Wednesday, January 21, 2009

In the science of physics, spacetime is a mathematical model that combines space and time into a single construct called the spacetime continuum. Spacetime is usually interpreted with space being three-dimensional and time playing the role of a fourth dimension that is of a different sort than the spatial dimensions.

The concept of spacetime combines space and time within a single coordinate system, typically with three spatial dimensions: length, width, height, and one temporal dimension: time. Dimensions are components of a coordinate grid typically used to locate a point in a certain defined "space" as, for example, on the globe by latitude and longitude. In spacetime, a coordinate grid that spans the 3+1 dimensions locates "events", so time is added as another dimension to the grid.

According to certain Euclidean space perceptions, the universe has three dimensions of space and one dimension of time. By combining space and time into a single manifold, scientists have significantly simplified a large number of physical theories, as well as described in a more uniform way the workings of the universe at both the supergalactic and subatomic levels.

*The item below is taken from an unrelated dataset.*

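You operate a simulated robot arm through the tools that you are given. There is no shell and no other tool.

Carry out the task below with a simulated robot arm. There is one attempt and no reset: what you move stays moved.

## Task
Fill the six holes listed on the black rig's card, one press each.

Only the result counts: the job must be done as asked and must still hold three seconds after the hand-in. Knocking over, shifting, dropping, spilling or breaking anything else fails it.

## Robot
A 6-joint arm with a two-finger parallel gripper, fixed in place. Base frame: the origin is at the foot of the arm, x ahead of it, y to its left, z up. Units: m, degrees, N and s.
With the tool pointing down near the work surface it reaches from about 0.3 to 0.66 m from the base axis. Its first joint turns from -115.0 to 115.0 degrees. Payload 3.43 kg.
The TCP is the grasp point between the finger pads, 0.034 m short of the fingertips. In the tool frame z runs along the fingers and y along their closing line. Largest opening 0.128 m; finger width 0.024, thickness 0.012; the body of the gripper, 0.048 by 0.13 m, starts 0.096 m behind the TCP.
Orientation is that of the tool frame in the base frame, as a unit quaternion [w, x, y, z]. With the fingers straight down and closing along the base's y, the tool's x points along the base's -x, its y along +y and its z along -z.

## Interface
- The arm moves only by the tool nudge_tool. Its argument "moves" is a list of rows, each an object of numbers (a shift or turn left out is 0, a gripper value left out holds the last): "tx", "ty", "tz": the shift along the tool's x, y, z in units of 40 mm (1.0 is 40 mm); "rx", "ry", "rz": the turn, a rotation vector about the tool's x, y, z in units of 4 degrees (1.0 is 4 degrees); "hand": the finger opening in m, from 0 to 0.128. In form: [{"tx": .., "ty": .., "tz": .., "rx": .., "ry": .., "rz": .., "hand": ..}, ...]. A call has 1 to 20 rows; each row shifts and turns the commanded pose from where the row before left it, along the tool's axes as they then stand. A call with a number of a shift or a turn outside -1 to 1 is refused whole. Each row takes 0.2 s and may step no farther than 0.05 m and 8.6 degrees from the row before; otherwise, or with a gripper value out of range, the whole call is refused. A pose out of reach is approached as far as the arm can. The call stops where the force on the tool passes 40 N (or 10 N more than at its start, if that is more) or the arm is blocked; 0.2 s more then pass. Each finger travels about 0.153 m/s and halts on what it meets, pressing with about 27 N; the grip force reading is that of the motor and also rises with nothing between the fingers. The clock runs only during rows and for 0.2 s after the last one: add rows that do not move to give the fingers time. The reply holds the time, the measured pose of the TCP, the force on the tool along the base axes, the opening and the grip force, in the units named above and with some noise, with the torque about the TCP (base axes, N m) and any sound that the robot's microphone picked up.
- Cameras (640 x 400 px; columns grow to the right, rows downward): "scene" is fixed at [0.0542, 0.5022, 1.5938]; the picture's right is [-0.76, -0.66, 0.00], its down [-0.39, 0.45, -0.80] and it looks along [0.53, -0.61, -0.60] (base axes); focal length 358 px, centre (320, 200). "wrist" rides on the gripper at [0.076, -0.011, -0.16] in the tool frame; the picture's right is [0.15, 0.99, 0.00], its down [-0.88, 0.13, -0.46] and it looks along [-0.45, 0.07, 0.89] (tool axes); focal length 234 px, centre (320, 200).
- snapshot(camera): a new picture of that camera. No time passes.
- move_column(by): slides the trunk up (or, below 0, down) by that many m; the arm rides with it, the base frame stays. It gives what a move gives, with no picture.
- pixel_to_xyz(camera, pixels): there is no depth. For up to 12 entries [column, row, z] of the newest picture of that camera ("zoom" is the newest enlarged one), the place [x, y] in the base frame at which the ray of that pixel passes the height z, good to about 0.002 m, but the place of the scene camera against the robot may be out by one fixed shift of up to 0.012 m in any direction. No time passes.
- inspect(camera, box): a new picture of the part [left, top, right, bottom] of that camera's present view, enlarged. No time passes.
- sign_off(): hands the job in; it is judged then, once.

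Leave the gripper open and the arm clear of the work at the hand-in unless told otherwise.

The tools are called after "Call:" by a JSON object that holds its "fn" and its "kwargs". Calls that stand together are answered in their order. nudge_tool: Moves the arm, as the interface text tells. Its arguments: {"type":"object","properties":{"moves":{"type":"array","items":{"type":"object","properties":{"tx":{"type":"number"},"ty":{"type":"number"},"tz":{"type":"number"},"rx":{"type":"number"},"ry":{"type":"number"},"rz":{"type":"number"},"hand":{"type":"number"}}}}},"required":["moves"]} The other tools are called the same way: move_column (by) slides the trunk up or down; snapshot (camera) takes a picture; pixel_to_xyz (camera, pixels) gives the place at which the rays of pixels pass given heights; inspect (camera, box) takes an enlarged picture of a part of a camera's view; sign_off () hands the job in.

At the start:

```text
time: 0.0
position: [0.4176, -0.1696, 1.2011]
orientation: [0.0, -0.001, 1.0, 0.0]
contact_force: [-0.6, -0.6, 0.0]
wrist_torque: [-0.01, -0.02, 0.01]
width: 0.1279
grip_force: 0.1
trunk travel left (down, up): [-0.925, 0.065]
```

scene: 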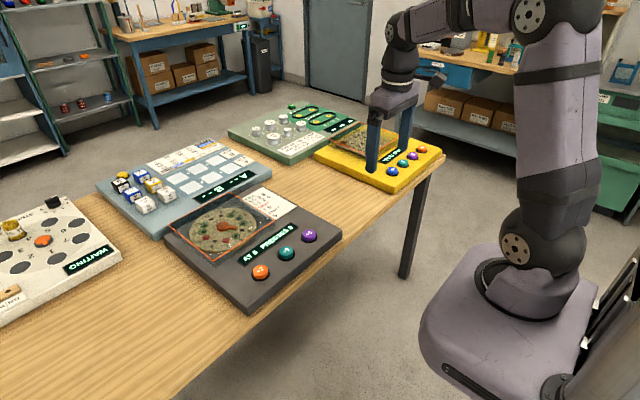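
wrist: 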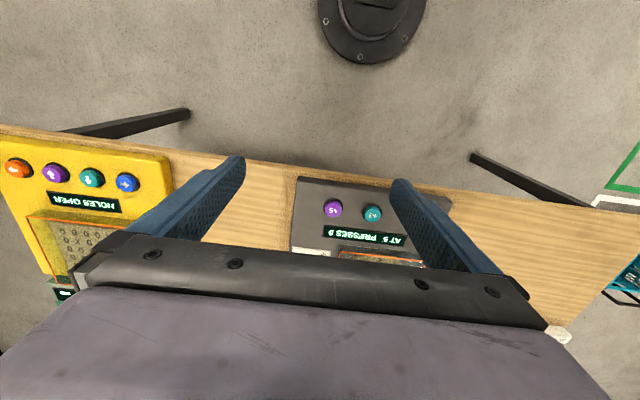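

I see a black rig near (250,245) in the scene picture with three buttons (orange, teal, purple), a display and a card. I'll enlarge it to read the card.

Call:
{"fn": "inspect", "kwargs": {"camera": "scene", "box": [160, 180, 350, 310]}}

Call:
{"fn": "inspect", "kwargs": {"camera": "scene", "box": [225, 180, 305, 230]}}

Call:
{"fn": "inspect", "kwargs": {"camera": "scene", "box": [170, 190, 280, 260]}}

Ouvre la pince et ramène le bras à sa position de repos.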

In classical mechanics, the use of Euclidean space instead of spacetime is appropriate, as time is treated as universal and constant, being independent of the state of motion of an observer. In relativistic contexts, however, time cannot be separated from the three dimensions of space, because the rate at which time passes depends on an object's velocity relative to the speed of light and also on the strength of intense gravitational fields which can slow the passage of time.